Art. 2º. Esta lei entrará em vigor na data de sua publicação.

(...)”

A Lei Municipal nº 3.736, de 16 de agosto de 2007, de Agudos, que “Denomina a praça existente na Rua Manoel da Costa e dá outras providências” (fls. 110), tem a seguinte redação:

“(...)

Art. 1º. Fica denominada JOÃO PEREIRA PARDIM, a praça localizada entre as ruas Manoel da Costa e Manoel Antônio da Costa, ambas no Parque Pampulha.

Art. 2º. Fica o Poder Executivo Municipal autorizado a efetivar todas as medidas necessárias para a devida denominação, dando ciência a quem de direito.

Art. 3º. As despesas decorrentes da presente lei correrão por conta das verbas próprias do orçamento vigente, suplementadas, se necessário.

Art. 4º. Revogadas as disposições em contrário, esta lei entrará em vigor na data de sua publicação.

(...)”

Entretanto, tais leis são verticalmente incompatíveis com nossa sistemática constitucional.

2)  FUNDAMENTAÇÃO

É fora de duvida que a denominação de logradouros públicos municipais trata-se de matéria de interesse local (CF, art. 30, I), dispondo, assim, os Municípios de ampla competência para regulamentá-la, pois foram dotados de autonomia administrativa e legislativa.
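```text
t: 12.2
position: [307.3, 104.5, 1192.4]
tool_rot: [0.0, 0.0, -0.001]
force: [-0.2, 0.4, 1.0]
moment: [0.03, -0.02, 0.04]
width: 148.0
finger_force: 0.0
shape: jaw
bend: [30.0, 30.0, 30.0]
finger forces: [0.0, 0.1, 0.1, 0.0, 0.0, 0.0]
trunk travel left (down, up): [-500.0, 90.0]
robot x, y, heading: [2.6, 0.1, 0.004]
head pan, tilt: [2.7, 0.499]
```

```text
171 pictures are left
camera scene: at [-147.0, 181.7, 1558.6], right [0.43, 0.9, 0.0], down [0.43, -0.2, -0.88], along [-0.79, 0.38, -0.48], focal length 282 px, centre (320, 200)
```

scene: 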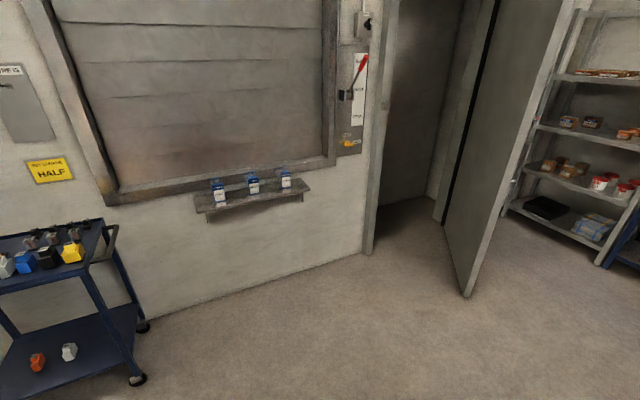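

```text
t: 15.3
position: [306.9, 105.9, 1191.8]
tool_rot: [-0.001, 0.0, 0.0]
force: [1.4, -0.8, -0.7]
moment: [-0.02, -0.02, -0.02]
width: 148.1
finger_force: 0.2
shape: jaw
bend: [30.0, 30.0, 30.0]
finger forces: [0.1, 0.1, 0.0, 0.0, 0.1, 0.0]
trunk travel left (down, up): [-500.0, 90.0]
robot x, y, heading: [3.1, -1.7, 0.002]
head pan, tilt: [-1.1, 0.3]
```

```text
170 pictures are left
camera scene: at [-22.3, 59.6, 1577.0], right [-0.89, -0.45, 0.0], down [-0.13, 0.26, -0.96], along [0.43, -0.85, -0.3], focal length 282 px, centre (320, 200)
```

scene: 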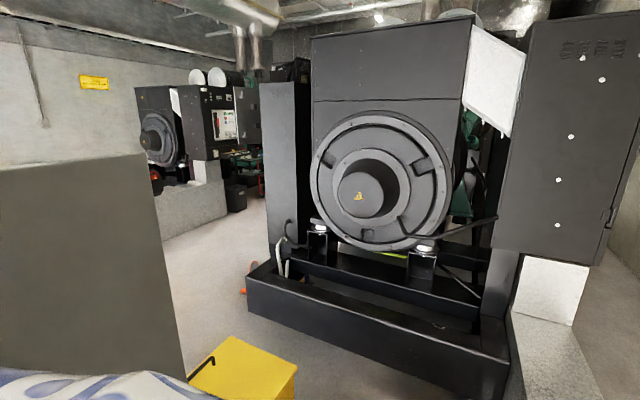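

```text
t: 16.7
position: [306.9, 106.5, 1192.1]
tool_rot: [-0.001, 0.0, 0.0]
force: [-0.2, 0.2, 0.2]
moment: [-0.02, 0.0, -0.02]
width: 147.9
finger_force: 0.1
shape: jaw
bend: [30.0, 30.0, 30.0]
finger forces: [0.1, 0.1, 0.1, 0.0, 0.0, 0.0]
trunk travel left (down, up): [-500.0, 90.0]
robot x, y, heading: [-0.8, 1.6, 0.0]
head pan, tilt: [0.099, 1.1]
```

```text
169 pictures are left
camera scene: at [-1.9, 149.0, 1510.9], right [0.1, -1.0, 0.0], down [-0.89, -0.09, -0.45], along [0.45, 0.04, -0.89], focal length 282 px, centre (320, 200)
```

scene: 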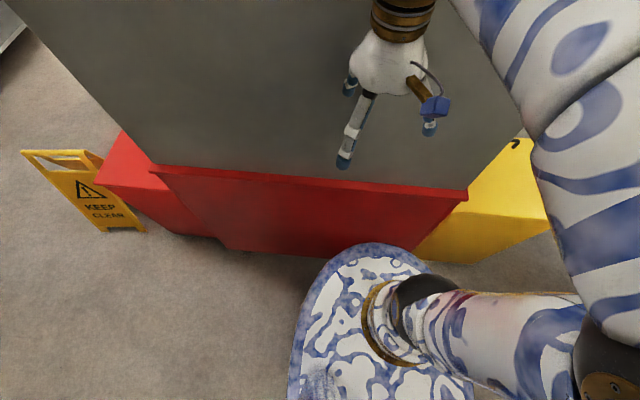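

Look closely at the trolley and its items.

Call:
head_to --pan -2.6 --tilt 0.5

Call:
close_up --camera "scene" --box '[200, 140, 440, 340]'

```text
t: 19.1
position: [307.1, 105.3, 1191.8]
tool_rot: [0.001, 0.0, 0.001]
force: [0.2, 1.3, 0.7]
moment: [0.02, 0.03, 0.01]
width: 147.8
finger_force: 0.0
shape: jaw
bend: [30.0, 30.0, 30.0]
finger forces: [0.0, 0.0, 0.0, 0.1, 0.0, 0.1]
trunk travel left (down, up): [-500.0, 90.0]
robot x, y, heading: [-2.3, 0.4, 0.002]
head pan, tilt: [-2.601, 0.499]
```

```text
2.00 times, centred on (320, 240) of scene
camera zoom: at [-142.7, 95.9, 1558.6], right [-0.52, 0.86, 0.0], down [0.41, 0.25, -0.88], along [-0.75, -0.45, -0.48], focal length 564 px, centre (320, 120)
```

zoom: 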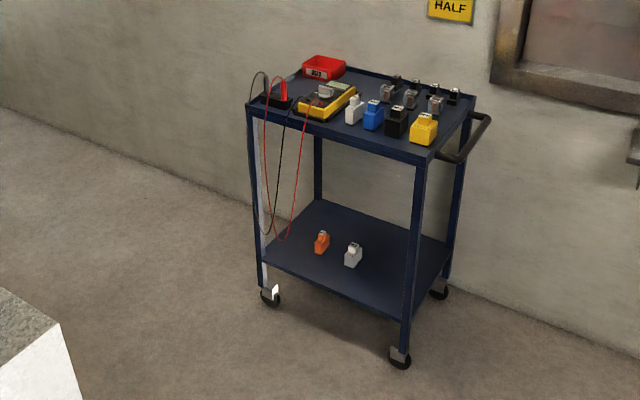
E, vale acrescentar, não há na Constituição em vigor reserva dessa matéria em favor de qualquer dos Poderes, donde se conclui que a iniciativa das leis que dela se ocupem só pode ser geral ou concorrente.

Contudo, afigura-se necessário distinguir as seguintes situações:        (a) a edição de regras que disponham genérica e abstratamente sobre a denominação de logradouros públicos, caso em que a iniciativa é concorrente;      

(b) o ato de atribuir nomes a logradouros públicos, segundo as regras legais que disciplinam essa atividade, que é da competência privativa do Executivo.
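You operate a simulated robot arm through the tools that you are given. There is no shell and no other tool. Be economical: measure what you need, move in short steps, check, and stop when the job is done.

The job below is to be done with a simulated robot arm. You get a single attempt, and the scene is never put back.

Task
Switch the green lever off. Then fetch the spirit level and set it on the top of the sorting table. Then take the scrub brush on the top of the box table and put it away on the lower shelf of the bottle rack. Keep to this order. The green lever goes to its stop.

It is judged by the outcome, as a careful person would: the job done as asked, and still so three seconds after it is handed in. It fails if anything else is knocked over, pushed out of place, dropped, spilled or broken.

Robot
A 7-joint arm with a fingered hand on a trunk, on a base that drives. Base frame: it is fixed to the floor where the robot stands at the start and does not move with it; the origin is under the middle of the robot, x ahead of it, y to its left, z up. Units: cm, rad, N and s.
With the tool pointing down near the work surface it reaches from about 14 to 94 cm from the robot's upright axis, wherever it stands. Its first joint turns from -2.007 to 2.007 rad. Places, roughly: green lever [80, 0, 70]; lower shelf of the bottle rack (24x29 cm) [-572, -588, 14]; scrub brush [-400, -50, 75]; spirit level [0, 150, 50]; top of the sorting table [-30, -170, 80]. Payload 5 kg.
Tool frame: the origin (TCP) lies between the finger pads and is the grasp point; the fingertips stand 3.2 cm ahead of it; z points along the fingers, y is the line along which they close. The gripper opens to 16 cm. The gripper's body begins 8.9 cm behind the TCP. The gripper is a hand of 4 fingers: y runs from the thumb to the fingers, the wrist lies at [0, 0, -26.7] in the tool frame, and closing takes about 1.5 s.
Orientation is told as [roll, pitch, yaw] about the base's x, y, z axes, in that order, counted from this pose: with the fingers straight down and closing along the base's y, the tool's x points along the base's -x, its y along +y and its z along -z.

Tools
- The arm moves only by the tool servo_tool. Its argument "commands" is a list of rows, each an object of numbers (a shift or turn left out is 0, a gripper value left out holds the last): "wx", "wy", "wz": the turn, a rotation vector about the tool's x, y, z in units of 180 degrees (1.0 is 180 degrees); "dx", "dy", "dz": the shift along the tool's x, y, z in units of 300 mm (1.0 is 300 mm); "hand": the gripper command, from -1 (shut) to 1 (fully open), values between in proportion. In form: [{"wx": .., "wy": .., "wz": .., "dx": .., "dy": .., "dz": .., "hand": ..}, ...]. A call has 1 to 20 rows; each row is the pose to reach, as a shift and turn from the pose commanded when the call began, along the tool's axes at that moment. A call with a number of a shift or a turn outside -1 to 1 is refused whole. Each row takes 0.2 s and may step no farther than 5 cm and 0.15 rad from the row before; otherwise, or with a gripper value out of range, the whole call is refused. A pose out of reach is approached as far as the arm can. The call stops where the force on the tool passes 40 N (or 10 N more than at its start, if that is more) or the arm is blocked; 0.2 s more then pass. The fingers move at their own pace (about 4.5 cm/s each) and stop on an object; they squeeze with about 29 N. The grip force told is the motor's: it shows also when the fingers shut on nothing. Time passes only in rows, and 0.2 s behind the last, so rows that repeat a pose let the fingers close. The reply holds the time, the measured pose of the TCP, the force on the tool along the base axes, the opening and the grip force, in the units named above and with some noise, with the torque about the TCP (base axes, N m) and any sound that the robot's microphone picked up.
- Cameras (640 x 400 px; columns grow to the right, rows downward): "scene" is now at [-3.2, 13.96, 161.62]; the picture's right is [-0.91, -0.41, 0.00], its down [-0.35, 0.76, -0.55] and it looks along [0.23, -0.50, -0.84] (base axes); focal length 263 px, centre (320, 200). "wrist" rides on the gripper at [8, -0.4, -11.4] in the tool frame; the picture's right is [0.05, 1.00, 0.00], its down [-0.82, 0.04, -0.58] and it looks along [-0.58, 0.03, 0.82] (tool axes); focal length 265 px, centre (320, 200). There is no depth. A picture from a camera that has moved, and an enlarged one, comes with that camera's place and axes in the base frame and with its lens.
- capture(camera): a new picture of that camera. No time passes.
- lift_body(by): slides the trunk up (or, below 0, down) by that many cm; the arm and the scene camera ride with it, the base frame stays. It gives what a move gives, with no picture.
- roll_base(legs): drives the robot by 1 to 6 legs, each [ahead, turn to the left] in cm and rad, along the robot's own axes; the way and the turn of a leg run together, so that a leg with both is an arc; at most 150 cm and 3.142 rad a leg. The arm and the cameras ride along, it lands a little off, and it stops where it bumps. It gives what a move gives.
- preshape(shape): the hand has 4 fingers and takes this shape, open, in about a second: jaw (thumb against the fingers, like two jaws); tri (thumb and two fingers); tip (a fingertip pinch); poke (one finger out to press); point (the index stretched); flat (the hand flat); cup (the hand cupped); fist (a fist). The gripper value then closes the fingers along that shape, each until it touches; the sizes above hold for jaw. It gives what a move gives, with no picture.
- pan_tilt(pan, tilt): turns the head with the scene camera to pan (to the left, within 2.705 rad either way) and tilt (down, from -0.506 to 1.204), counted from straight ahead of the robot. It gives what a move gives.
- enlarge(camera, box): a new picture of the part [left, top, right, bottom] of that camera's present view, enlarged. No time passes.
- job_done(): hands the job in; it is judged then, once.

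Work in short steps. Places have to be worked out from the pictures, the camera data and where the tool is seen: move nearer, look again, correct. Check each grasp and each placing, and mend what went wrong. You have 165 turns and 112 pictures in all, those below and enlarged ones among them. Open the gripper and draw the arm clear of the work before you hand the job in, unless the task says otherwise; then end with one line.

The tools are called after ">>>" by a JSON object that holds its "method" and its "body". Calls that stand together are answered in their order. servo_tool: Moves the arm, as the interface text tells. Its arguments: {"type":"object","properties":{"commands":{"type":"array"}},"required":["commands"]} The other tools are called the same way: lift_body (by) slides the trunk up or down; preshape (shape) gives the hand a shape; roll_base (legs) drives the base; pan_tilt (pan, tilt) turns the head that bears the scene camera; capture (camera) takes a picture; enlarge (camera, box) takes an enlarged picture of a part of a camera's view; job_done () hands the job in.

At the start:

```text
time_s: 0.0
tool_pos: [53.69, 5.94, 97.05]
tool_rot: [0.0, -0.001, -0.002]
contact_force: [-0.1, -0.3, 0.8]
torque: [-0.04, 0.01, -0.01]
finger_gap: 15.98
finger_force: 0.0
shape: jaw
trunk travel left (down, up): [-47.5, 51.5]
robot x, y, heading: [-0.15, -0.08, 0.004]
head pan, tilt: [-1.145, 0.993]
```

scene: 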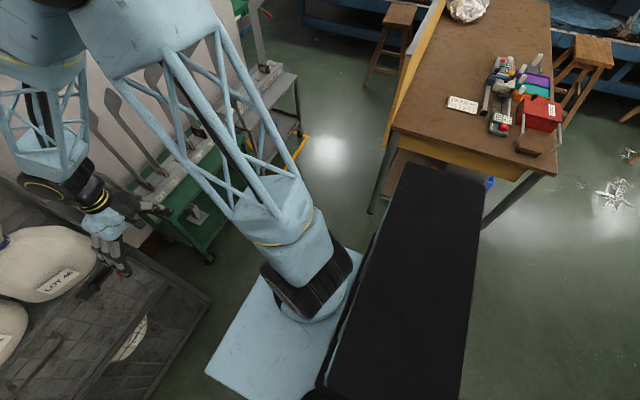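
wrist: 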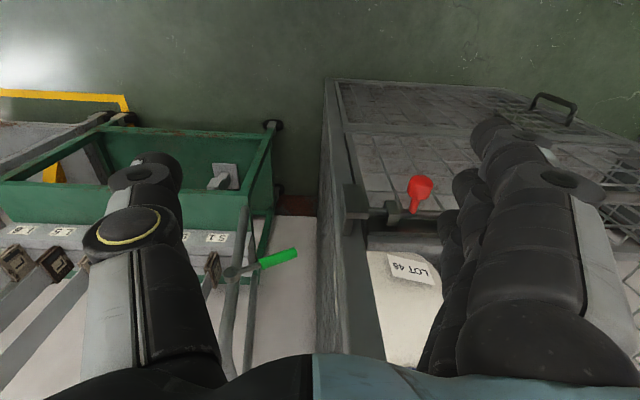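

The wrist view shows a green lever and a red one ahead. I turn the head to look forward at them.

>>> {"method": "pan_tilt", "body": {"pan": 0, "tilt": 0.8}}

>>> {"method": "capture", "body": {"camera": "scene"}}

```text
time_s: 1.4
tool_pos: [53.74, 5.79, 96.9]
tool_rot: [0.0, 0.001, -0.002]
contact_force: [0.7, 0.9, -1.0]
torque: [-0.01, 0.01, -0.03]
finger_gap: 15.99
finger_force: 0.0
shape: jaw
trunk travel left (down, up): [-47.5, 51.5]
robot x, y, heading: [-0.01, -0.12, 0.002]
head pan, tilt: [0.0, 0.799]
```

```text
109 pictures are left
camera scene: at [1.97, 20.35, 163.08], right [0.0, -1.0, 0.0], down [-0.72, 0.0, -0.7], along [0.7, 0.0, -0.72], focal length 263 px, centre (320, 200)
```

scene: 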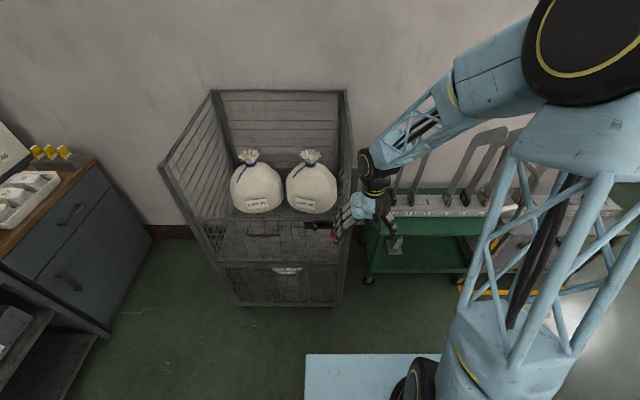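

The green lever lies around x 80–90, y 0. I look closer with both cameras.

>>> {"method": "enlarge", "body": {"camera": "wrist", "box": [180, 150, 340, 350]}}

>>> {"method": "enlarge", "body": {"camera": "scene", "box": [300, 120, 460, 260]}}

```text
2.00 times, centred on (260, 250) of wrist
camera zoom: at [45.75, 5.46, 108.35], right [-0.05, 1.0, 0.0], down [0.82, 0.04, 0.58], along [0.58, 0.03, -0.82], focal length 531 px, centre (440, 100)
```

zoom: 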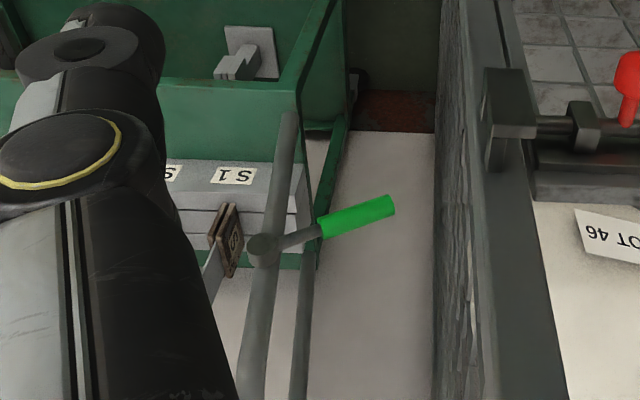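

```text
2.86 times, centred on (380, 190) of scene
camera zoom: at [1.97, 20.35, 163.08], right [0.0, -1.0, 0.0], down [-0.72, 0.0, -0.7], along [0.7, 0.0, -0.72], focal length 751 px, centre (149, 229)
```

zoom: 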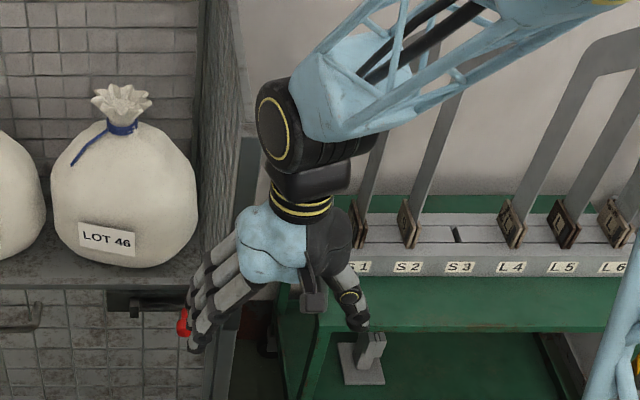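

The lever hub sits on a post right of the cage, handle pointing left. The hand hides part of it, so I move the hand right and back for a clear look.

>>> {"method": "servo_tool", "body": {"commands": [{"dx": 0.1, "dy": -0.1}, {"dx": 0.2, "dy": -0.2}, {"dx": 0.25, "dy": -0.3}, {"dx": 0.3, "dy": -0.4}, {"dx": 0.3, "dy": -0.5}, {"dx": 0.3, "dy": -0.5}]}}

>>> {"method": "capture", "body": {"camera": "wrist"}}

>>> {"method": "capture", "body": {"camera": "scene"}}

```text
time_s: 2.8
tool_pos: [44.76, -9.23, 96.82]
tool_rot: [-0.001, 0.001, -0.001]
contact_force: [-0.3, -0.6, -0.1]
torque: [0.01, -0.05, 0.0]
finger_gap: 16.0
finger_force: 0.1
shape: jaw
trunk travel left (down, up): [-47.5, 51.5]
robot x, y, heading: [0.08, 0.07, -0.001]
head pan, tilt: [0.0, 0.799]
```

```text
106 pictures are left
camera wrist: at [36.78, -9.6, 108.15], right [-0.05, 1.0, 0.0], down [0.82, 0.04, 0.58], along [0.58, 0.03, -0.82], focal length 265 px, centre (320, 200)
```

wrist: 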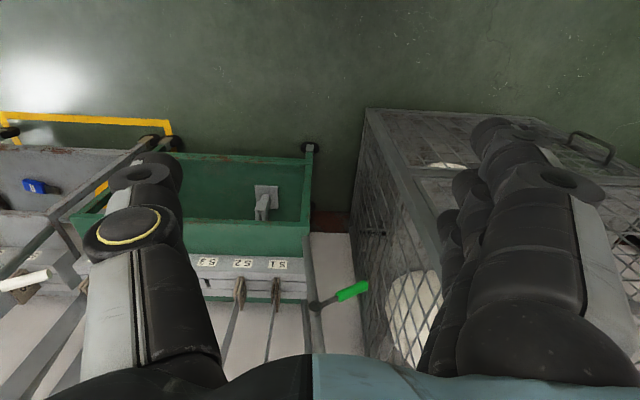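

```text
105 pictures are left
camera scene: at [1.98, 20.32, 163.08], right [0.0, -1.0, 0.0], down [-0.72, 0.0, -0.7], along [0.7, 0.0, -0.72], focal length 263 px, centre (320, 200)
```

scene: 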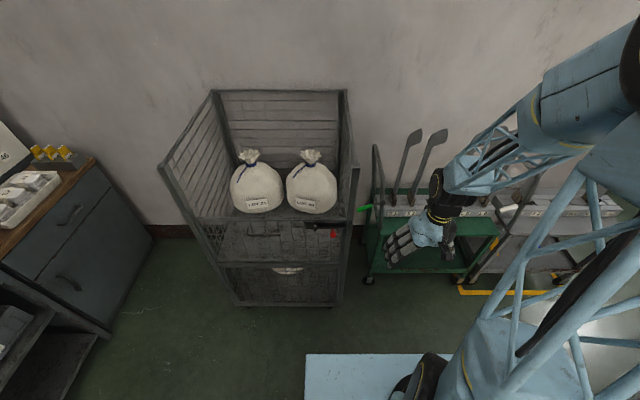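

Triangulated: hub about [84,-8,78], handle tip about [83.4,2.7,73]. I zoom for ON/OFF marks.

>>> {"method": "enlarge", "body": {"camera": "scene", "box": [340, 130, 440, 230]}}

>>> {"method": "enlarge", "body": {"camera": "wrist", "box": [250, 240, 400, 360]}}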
No Município, à Câmara Municipal incumbem as funções legislativas e ao Prefeito as executivas. Entre esses Poderes locais não existe subordinação administrativa ou política, mas simples entrosamento de funções e de atividades político-administrativas. “Nessa sinergia de funções é que residem a independência e a harmonia dos poderes, princípio constitucional extensivo ao governo municipal.” (Cf. HELY LOPES MEIRELLES, “Direito Municipal Brasileiro”, Malheiros, São Paulo, 8.ª ed., pp. 427 e 508.)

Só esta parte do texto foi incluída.